Usaha pengumpulan tulisan Al-Qur’an yang dilakukan Abu
Bakar terjadi setelah Perang Yamamah pada tahun 12 H. Peperangan yang bertujuan
menumpas seorang nabi palsu, yakni Musailamah Al-Kadzdzab dan para pengikutnya.
Hingga pada akhirnya peperangan tersebut menewaskan 700 orang sahabat penghafal
Al-Qur’an. Khawatir akan hilangnya Al-Qur’an, lalu Umar bin Khattab
menemui Khalifah Abu Bakar Ash-Shiddiq untuk mengumpulkan Al-Qur’an dari
berbagai sumber, baik yang tersimpan didalam hafalan maupun tulisan. Pada
awalnya Abu Bakar pun tidak setuju dengan apa yang diusulkan oleh Umar bin Khattab.
Karena menurutnya, Nabi Muhammad SAW pun tidak pernah melakukannya. Tetapi Umar
bin Khattab terus membujuk Abu Bakar untuk melakukannya dan akhirnya Abu Bakar
menerima usulan tersebut.
Kemudian Abu Bakar pun memerintahkan Zaid bin Sabit
untuk melakukannya. Seperti Abu Bakar sebelumnya, Zaid bin Sabit pun menolak
perintah Abu Bakar dengan alasan yang sama. Setelah terjadi musyawarah,
akhirnya Zaid bin Sabit menyetujui usulan tersebut.
Dalam usaha pengumpulan ini, Zaid Bin Tsabit berpegang
pada tulisan-tulisan yang tersimpan di rumah Rasulullah, hafalan-hafalan dari
sahabat dan naskah –naskah yang ditulis oleh para sahabat untuk mereka sendiri.

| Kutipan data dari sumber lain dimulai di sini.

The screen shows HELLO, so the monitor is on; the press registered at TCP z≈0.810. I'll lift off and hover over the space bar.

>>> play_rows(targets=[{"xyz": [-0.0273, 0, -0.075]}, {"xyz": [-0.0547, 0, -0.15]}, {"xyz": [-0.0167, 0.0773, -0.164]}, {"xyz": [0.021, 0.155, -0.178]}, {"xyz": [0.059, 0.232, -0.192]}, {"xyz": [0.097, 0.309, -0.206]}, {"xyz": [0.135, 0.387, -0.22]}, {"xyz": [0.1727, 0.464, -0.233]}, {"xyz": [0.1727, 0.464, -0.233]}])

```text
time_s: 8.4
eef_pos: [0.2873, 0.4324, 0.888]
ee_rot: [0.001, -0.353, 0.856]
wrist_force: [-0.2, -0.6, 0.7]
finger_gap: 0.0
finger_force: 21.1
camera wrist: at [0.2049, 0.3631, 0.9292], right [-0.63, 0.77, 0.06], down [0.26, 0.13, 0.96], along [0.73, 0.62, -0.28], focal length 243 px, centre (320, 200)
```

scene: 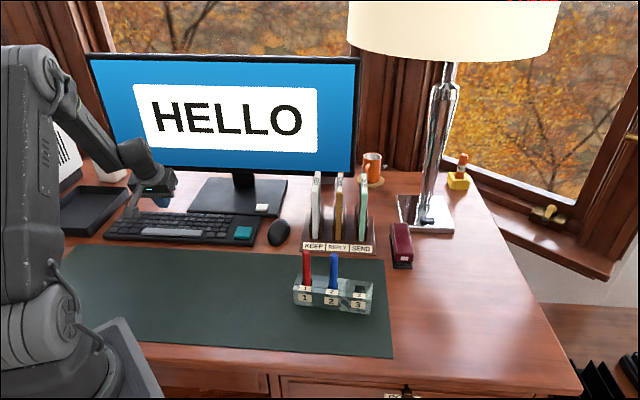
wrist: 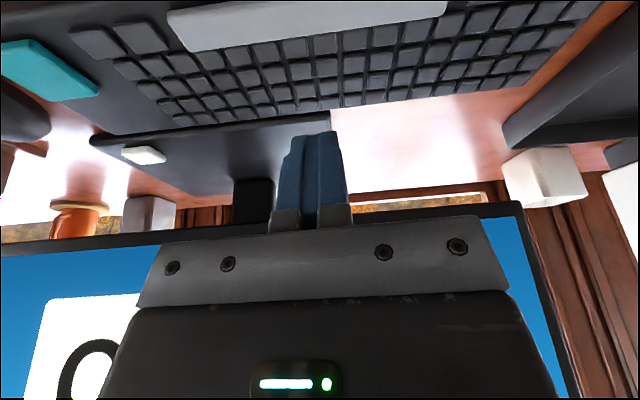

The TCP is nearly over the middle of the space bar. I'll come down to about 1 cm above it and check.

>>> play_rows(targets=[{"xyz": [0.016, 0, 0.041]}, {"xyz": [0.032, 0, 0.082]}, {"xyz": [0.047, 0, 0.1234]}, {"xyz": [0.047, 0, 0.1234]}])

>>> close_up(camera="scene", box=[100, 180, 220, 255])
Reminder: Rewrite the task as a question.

Zaid bin Tsabit menghimpun surat-surat dan ayat-ayat Al-Qur’an sesuai dengan
petunjuk Rasulullah sebelum Beliau wafat dan menulisnya pada berbagai macam
benda.
Lembaran hasil pengumpulan Al-Quran itu kemudian
disimpan di tangan Abu Bakar hingga wafat, setelah itu berpindah ke tangan Umar
sewaktu masih hidup, dan selanjutnya berada di tanagn Hafsah bin Umar. Semua sahabat
sepakat untuk memberikan dukungan mereka secara penuh terhadap apa yang telah
dilakukan oleh Abu bakar berupa mengumpulkan Al-Qur’an menjadi sebuah Mushaf.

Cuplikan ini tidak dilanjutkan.